If we reduce arbitrage bot profit % and increase frequency, the pools will work a lot better, and their fees could increase 3 times. That will get more providers. Users will be happier if they swap without too much price impact.
In our tests and experiments, we came to a ratio. The few arb bots profit ½ of what LPs make without risking almost anything. LPs provide 11 million $ in liquidity, taking risks. Arb bots have balances of around 500$ and their profit is guaranteed no matter if the price goes up or down.
The quicker solution imo, is for the ecosystem to get more bots that arbitrage quickly taking almost no fees.
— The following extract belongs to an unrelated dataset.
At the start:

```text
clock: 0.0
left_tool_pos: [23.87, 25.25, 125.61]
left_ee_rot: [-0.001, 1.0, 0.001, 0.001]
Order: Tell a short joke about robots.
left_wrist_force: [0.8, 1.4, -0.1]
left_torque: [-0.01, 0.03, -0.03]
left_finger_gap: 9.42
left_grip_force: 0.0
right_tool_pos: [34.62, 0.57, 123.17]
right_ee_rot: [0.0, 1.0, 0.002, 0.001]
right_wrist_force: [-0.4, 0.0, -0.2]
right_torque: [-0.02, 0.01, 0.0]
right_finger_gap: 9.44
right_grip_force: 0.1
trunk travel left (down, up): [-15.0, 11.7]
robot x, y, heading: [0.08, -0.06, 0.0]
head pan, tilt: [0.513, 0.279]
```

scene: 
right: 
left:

For handling spikes the solution could probably be solved inside the dex algorithms in combination with concentrated liquidity position management.
To make sure our numbers and analysis are correct and not imaginary and also to protect our pools, we made an arb bot. It works near zero profit. It was 80% written by AI as a quick side project. Done in a slapdash manner it ran for a week and generated 1417,5$ pool fees (Around a hundred $ for each dex and the rest for LPs) for ~25pools, profited overall ~30$, burned some cycles, and burned ~200$ in ledger fees. Helped us verify our Botfood stats. It only works with 10 coins out of thousands and only 2 dexes. Watching the other bots, I could say it’s doing 1/20 at most of the arbitrage right now. The other bots set to profit too much would have probably generated 100$ fees for these opportunities and taken the rest as profit.
We have been trying to get some standards for the DEXes, but it’s hard to do solo. None of the DEXes seem interested in standards so far.
DeFi standards for the IC will enable the creation of smart contracts using these dexes. Right now with their APIs it’s not possible to do almost anything interesting on-chain. That was our original goal. Now it turns out these standards would have also helped in making tools and diagnosing DeFi inefficiencies faster and fixing them as well. Additionally, they will allow more arb bots to make these contracts work better. AI trading bots operated by humans will need them as well.
Our goal with the upcoming ICPCoins v2 release is to address these issues and help the ecosystem become more efficient by providing useful information and tools.